(TASK LIST)
[A] Copy the part of the given passage from the words "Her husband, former" through the words "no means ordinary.".
[B] Go on with the given passage that begins "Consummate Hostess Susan" from its last line.

(GIVEN PASSAGE)
↓

Consummate Hostess Susan Gutfreund Advises Wall Street Wives to Stay Home

Susan Gutfreund was a bit tired when she welcomed guests into her home for a luncheon to celebrate the new

Susan Gutfreund was a bit tired when she welcomed guests into her home for a luncheon to celebrate the new Broadway production of West Side Story last week.

She had just returned to New York from her travels in London and Venice.  But, Ms. Gutfreund–a woman for whom a trim on a table cloth, or a well-mixed drink, is a reflection of not only her home-making abilities, but also her character, and quite possibly, her intelligence–was determined to carry out the mandatory hosting duties with her usual aplomb.

In the upstairs, baroque-decorated reception room of her stunning duplex at 834 Fifth Avenue, Ms. Gutfreund moved around in a pale green, lightweight pantsuit, making sure that Jill Fairchild and the designer Ralph Rucci were promptly served cocktails in low-ball glasses and supplied with delicate cloth coasters; that the New Yorker’s Hendrik Hertzberg and theater producer Jeffrey Seller took in views of the park framed by burnt orange drapes and olive green-papered walls; and that actors Matt Cavenaugh and Karen Olivo signed the guest book. (A gentleman in a bow tie was planted at the top of the stairs to ensure that each of the luncheon’s 15 or so guests scribbled down something nice.)

“I was crying yesterday when I saw the show,” said the hostess, who, in her sixties, remains an attractive blond with discerning eyes. “The staging is beautiful. And I like that some of it is in Spanish reflecting the fact that, you know, most of America is now Spanish-speaking.”

Her husband, former Salomon Brothers chairman John Gutfreund, was there, too. But after one cocktail and a quick hello to producers Terry Allen Kramer and James Nederlander, Mr. Gutfreund signaled to his wife that it was time for him to scoot.

“Oh, bye, darling,” sung out Ms. Gutfreund, waving her husband off with her delicate fingers. “Thanks for coming. Do you really have to leave now?” He did, he said, and lifting up his own frail hand to wave back, allowed his wife to get back to her company.

In the ’80s, when Ms. Gutfreund, a former beauty queen and Pan Am stewardess, married the prominent Wall Street financier—his days at the once powerful investment bank were infamously chronicled in Michael Lewis’ ’89 book Liar’s Poker—evenings at the Gutfreunds became regular affairs. That is to say frequent, but by no means ordinary.

Ms. Gutfreund liked to put on a show, gaining attention for such antics as hoisting a 22-foot Christmas tree by crane into their old residence at River House, delivering invitations to wanted dinner party guests Henry Kissinger and Baroness Liliane de Rothschild by chauffeur, installing a refrigerator in the bathroom to keep her perfumes chilled and insisting that her butler answer the phone with, “The madam is in le fumar!”

↑

(DATA EXCERPT)

↓

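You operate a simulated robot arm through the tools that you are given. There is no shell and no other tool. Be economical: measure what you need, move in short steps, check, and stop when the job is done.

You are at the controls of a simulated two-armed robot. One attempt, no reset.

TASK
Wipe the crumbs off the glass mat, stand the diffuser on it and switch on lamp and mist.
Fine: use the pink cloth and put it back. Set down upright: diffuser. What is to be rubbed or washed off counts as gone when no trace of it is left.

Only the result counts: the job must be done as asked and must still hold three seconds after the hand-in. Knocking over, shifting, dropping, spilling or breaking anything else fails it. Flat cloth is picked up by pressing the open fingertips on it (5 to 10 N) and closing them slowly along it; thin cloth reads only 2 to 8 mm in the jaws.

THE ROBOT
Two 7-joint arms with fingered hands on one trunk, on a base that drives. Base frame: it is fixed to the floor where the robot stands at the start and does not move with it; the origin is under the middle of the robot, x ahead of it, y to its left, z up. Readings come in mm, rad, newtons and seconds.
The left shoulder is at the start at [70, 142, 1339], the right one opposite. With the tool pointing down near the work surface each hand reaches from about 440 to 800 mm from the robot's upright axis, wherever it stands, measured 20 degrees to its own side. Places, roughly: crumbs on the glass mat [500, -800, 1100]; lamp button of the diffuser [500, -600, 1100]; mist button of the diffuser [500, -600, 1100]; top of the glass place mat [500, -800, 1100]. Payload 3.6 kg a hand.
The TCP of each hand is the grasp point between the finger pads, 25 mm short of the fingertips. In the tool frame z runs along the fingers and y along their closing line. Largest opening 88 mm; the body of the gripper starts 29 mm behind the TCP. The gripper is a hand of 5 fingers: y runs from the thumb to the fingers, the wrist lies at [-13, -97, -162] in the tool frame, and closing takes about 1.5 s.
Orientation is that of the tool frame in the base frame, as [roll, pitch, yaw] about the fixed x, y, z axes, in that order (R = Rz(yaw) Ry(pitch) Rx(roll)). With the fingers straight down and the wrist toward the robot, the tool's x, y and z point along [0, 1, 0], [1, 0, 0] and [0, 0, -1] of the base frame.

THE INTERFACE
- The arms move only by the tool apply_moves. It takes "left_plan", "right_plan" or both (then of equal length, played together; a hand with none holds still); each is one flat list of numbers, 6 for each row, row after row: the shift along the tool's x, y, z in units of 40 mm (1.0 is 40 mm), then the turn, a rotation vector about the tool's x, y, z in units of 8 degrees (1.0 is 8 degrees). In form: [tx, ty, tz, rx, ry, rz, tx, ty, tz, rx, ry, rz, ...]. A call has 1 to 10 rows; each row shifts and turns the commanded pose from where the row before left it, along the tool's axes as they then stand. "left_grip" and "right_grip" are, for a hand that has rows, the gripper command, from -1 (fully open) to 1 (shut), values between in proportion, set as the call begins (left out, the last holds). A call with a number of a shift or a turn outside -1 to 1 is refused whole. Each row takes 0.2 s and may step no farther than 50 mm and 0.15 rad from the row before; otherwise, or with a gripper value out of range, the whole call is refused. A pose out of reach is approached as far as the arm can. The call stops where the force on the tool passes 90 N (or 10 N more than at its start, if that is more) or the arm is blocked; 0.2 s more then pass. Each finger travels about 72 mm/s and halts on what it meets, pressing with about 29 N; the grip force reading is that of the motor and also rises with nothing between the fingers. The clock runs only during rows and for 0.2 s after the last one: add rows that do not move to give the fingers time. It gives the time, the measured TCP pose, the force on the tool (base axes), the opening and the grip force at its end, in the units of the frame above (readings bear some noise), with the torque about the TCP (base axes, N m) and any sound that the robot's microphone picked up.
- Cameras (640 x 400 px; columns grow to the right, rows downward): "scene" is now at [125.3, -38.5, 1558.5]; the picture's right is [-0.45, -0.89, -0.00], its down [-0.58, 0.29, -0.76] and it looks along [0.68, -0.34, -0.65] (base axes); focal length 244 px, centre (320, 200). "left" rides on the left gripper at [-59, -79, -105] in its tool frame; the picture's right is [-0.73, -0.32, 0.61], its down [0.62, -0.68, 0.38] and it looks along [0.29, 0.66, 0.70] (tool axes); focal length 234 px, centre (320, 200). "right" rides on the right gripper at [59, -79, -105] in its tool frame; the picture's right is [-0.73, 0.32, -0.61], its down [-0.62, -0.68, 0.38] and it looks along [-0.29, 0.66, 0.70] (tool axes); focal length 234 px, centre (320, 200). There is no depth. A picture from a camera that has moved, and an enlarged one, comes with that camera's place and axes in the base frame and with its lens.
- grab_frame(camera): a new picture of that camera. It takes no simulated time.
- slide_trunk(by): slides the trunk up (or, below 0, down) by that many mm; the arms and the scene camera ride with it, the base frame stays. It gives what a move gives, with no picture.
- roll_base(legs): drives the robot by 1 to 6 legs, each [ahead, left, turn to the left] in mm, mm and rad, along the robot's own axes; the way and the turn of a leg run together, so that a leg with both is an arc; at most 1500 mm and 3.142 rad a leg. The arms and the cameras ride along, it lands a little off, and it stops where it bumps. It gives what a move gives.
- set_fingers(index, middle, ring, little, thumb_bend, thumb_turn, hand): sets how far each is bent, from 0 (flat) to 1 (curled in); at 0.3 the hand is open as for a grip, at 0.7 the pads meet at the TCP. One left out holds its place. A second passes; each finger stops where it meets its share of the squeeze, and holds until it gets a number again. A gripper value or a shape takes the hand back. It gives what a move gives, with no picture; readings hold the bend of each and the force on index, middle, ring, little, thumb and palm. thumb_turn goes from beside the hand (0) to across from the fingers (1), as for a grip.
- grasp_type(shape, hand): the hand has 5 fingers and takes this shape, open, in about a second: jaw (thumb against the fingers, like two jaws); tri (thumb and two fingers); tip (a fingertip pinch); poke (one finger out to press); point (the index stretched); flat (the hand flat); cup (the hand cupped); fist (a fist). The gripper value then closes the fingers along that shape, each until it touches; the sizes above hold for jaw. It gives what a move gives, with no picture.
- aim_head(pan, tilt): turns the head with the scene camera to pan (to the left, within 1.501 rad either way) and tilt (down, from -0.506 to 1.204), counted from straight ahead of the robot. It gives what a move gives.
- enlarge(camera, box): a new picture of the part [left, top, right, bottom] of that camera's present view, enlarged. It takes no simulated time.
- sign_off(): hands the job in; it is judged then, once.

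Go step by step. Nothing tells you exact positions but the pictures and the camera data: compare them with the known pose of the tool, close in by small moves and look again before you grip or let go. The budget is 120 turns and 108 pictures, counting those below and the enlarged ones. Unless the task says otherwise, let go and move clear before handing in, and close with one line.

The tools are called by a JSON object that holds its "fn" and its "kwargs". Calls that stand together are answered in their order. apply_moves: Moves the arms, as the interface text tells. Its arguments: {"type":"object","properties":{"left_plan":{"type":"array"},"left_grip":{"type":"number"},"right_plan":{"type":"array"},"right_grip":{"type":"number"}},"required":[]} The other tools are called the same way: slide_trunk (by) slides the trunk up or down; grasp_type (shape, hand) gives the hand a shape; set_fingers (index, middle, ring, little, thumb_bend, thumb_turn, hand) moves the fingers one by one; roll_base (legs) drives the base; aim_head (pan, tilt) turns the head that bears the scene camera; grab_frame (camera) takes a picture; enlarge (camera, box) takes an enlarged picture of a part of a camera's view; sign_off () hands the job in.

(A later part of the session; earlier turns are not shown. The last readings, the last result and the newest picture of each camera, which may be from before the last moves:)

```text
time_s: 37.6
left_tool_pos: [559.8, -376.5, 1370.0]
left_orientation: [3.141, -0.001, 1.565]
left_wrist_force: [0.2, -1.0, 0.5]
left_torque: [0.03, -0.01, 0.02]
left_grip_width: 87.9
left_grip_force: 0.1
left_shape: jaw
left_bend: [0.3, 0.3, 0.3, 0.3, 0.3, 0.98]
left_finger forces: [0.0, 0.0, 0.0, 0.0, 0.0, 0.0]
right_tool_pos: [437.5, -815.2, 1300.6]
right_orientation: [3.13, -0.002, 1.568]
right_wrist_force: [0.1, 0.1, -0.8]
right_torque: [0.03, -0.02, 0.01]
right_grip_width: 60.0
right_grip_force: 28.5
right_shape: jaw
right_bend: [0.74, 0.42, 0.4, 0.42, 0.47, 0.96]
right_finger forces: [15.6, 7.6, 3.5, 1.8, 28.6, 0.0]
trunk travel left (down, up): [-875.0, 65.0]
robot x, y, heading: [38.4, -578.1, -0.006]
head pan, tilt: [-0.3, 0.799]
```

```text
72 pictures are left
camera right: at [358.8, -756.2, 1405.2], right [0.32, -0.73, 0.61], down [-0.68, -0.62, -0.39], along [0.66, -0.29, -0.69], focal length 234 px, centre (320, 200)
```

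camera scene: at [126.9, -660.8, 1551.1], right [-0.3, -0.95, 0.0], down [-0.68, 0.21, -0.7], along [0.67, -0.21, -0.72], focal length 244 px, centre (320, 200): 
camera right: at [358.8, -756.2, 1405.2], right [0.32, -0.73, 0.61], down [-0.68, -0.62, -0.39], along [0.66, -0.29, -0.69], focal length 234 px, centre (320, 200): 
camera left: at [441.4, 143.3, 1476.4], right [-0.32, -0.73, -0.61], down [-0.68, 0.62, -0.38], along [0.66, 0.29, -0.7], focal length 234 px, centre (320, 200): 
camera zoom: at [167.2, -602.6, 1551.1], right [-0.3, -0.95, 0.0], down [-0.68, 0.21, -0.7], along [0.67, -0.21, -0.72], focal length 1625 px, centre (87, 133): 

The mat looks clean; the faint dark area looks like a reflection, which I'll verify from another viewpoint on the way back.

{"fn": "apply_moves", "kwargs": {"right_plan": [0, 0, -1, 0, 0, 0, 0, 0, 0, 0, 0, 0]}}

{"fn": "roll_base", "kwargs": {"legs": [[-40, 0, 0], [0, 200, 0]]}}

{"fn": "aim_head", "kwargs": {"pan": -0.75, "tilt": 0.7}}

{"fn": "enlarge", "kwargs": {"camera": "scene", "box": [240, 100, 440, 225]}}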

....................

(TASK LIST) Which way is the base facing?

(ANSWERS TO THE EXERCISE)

↑

(ANSWERS TO THE EXERCISE)
[A]
Her husband, former Salomon Brothers chairman John Gutfreund, was there, too. But after one cocktail and a quick hello to producers Terry Allen Kramer and James Nederlander, Mr. Gutfreund signaled to his wife that it was time for him to scoot.

“Oh, bye, darling,” sung out Ms. Gutfreund, waving her husband off with her delicate fingers. “Thanks for coming. Do you really have to leave now?” He did, he said, and lifting up his own frail hand to wave back, allowed his wife to get back to her company.

In the ’80s, when Ms. Gutfreund, a former beauty queen and Pan Am stewardess, married the prominent Wall Street financier—his days at the once powerful investment bank were infamously chronicled in Michael Lewis’ ’89 book Liar’s Poker—evenings at the Gutfreunds became regular affairs. That is to say frequent, but by no means ordinary.

[B]
But, in 1991, when Mr. Gutfreund resigned from Salomon Brothers amid a bond-trading scandal, the couple retreated from society, spending more time abroad at their Paris triplex and at their country home in Pennsylvania. Seven years ago, Ms. Gutfreund resurfaced as an interior decorator, working on her friends’ homes in New York and abroad including Gil Shiva’s dining room at the Dakota. Meanwhile, Mr. Gutfreund, who was banned from ever running a brokerage firm again, continues to work at his consulting firm, Gutfreund & Company.

“Aren’t you going to try one of my son’s famous margaritas?” Ms. Gutfreund asked a guest who was sipping a glass of sparkling water. (The couple’s son, John Peter Gutfreund, a banker, launched his own line of tequilas last year.)

“Both of us are keeping busy,” Ms. Gutfreund told the Daily Transom. “I really would not be happy sitting at home all day. But if we’re at the house, we put our feet up by the fire and watch old videos or read our books in the country.”

Then there are other nights, when they continue to host friends at their home of 24 years for evenings that are perhaps a bit smaller than they used to be.

“I’m not here that often, but I love to entertain in this apartment. I really much prefer it to going out,” said Ms. Gutfreund. “But it’s a different world. People aren’t around. With the internet, men can do their business from the ski slopes and Palm Beach so your dinner parties tend to be people who are in town at the last minute. The guest list is not set in stone the way it would have been in the ‘80s. And everything is on email so it’s become very informal. When people thank you for a meal, it’s on email!”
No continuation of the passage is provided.